I once heard a great radio program about designing video recorders (this was long ago when people still bought video recorders). The question that the presenter was interested in was "these devices are jammed with so many features that they are confusing, why are they all so hard to use?" He talked to various users and consumer groups who all agreed that they were too complex, so he tracked down an engineer to talk to. This designer posed just one question "what made you buy your last video recorder?", as the presenter started to reel off a list of features the designer interrupted him, "my job is to create a product that sells, so I include bells and whistles because they help shift the product, whether users benefit from them or not doesn't matter".

I am often asked what impact I think "The Cloud" or "Big Data" will have on the future of sub-surface technical data handling. Cynically I suspect that in a few years' time neither will be seen as having been important. Both these terms, it appears to me, have been invented to sell product, not to solve user issues. Now don't get me wrong I'm sure there are valuable insights that using these terms have delivered and, in some specialised situations, I'm sure they have delivered fantastic benefits. It may even be that I'm wrong and that E&P data handling will be one of the industries that these techniques can be applied to, but my guess would be that the odds are against it.

Every so often the IT industry invents a new term, it goes through a cycle of evangelicalism, enthusiasm, application, disappointment and rediscovery. Gartner refer to this as the "hype cycle" and they will be happy to sell you reports on how the industry currently views more than 100 such topics from "Big Data" to "Web Computing". Of course Gartner only talks about terms that stand some chance of becoming fashionable again, terms like "GeoShare" whose disillusion phase was so strong that they will never come back get ignored.

The thing that each of these names share is an apparent simplicity, at first sight we think we know what the expression means. In the past this approach has delivered some notable and long lasting successes to our industry: the "integrated model" discussions of the early 1990s led directly into the success of Petrel; the miss-application of "six sigma" techniques has ended up radically improving the tools we employ to manage data quality; and I believe that the benefits from "change management" methods will continue to expand. So sometimes this understanding does deliver a real insight that helps us get our jobs done, but, for most hype terms closer inspection shows our improved comprehension to be an illusion.

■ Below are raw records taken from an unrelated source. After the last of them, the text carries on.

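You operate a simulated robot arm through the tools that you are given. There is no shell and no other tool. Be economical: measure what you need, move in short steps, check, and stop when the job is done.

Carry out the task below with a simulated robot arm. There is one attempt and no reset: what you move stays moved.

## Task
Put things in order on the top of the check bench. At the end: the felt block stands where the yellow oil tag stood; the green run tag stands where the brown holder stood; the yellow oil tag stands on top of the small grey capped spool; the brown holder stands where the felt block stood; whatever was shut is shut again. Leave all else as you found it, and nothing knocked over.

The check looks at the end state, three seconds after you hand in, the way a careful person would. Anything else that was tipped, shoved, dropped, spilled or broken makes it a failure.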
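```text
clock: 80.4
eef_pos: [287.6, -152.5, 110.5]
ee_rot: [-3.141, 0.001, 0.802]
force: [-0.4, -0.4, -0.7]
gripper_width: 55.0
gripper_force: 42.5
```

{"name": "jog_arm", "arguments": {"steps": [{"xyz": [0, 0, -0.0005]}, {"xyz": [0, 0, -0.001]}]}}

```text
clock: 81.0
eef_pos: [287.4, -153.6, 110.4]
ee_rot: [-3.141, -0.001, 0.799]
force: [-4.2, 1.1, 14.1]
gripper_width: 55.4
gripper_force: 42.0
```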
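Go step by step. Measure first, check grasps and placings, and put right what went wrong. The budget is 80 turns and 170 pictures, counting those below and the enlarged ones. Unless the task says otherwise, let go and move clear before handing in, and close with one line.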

The goal of this "hype based" approach is to generate the interest (and hence the funding) that is always required to convert a concept into a valuable implementation. In the majority of cases a hyped term doesn't end up delivering remarkable benefits to the users, the focus is to create sufficient revenue to keep construction going. Just as with the video recorder designer it could be that on the way something useful is produced, but that is not its primary objective.